SHORT EXERCISE:
Without including any pictures, write out the listing below exactly.

DATA SEGMENT:
%%

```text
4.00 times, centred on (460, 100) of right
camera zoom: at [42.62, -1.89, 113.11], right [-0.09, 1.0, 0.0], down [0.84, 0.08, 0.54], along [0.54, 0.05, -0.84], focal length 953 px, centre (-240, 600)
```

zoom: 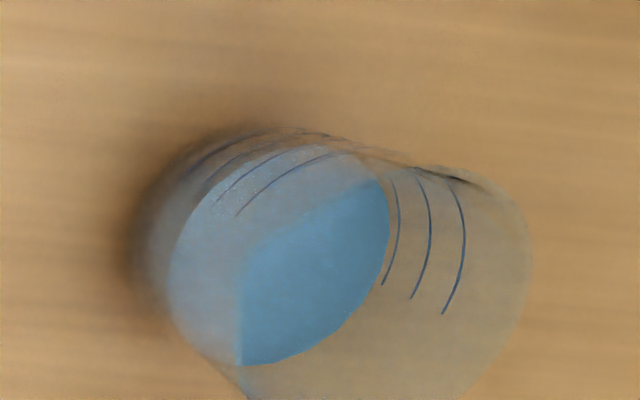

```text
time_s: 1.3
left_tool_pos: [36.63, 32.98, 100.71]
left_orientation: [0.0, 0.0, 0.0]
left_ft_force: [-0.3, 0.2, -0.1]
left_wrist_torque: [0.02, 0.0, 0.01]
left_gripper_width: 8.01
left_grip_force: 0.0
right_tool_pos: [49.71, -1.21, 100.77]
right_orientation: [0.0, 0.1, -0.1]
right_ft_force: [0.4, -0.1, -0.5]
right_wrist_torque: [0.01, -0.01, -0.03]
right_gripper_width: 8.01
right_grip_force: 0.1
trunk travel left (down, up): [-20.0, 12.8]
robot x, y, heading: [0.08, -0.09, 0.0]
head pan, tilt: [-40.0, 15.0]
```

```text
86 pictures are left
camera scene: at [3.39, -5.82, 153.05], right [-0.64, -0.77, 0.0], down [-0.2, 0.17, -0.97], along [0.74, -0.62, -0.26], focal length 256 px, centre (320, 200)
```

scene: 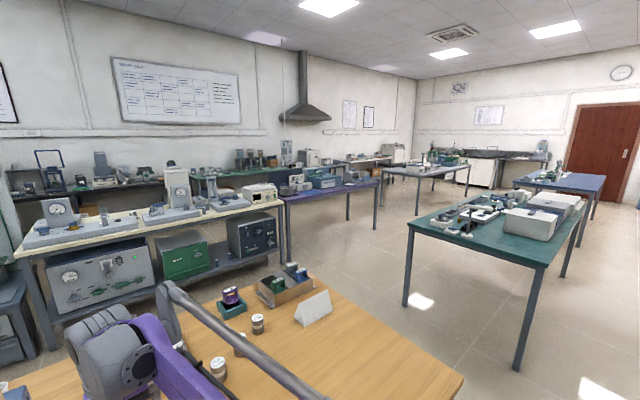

%%

REPLY TO THE EXERCISE:
```text
4.00 times, centred on (460, 100) of right
camera zoom: at [42.62, -1.89, 113.11], right [-0.09, 1.0, 0.0], down [0.84, 0.08, 0.54], along [0.54, 0.05, -0.84], focal length 953 px, centre (-240, 600)
```

zoom: 

```text
time_s: 1.3
left_tool_pos: [36.63, 32.98, 100.71]
left_orientation: [0.0, 0.0, 0.0]
left_ft_force: [-0.3, 0.2, -0.1]
left_wrist_torque: [0.02, 0.0, 0.01]
left_gripper_width: 8.01
left_grip_force: 0.0
right_tool_pos: [49.71, -1.21, 100.77]
right_orientation: [0.0, 0.1, -0.1]
right_ft_force: [0.4, -0.1, -0.5]
right_wrist_torque: [0.01, -0.01, -0.03]
right_gripper_width: 8.01
right_grip_force: 0.1
trunk travel left (down, up): [-20.0, 12.8]
robot x, y, heading: [0.08, -0.09, 0.0]
head pan, tilt: [-40.0, 15.0]
```

```text
86 pictures are left
camera scene: at [3.39, -5.82, 153.05], right [-0.64, -0.77, 0.0], down [-0.2, 0.17, -0.97], along [0.74, -0.62, -0.26], focal length 256 px, centre (320, 200)
```

scene: 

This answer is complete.